The only explanation I can find for his ability to remain in contention after all this is that too many Americans either have never learned basic civics, identify with his empty machismo, or fail to grasp the magnitude of their own gullibility. Yes, one can worry about issues like the economy, abortion rights, immigration, and the like, but there are serious reasons why lifelong Republicans like Liz Cheney, Dick Cheney, Adam Kinzinger, John Kasich, and hundreds of others are supporting Kamala Harris. It is not because they agree with her on every position she has taken. They do not. It is because they see her as the candidate who will honor the system and abide by the results. They see her as the patriot putting country before self that Donald Trump can never claim to be.

Our first priority must be preserving American democracy.

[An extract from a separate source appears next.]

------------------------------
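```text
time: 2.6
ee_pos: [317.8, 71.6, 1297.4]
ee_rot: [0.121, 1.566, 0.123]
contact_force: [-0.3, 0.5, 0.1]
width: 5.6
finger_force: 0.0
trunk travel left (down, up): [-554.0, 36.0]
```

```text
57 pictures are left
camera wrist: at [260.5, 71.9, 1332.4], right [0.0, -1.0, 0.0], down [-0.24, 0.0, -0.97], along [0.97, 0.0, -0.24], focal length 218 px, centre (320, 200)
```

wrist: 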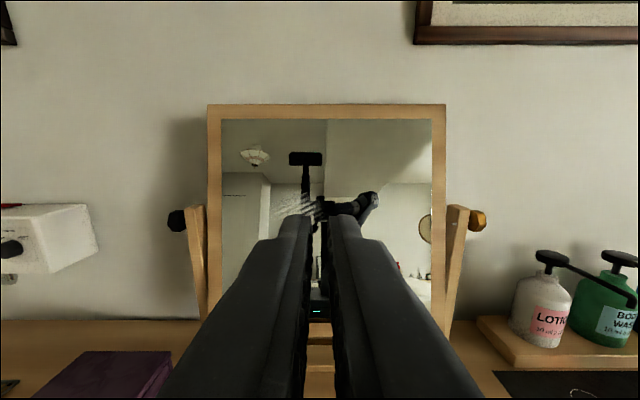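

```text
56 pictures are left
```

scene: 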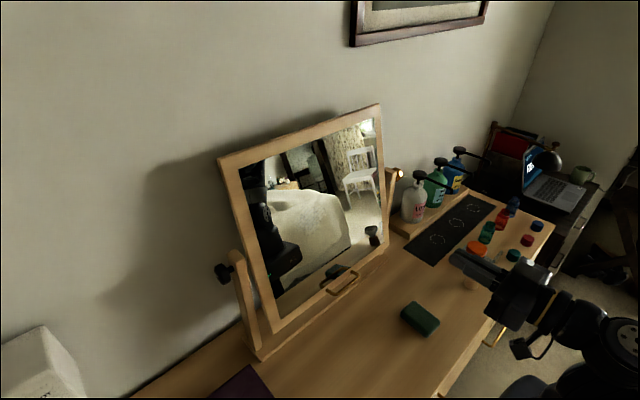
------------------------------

Without it, we are all swimming upstream, which eventually ends in moral, physical, and political exhaustion and the collapse of the system as we have known it. “Burning down the house” is not an intelligent or morally acceptable option. Millions of immigrants who have found safe harbor in America and believe in this nation’s promise already know what it is like to live in a nation where subversive or authoritarian forces succeeded in burning down the house.

Still skeptical of what I am saying? Seek out a refugee from Haiti, or Venezuela, or El Salvador, or Russia, and ask them what life was like, and why they came here. Be humble enough to listen without judgment. Then welcome them as fellow Americans committed to a sane future in a system that will always need some reform but has provided a historically remarkable level of stability for a quarter of a millennium, even after surviving severe tests like the Civil War.

This nation still has a future. On Election Day, let’s not waste it or fritter it away. Think seriously about the candidates you support and why you support them. It is not just Donald Trump and Kamala Harris who are on the ballot, along with numerous candidates for lower offices. It is our common sense and collective good judgment that is also being tested.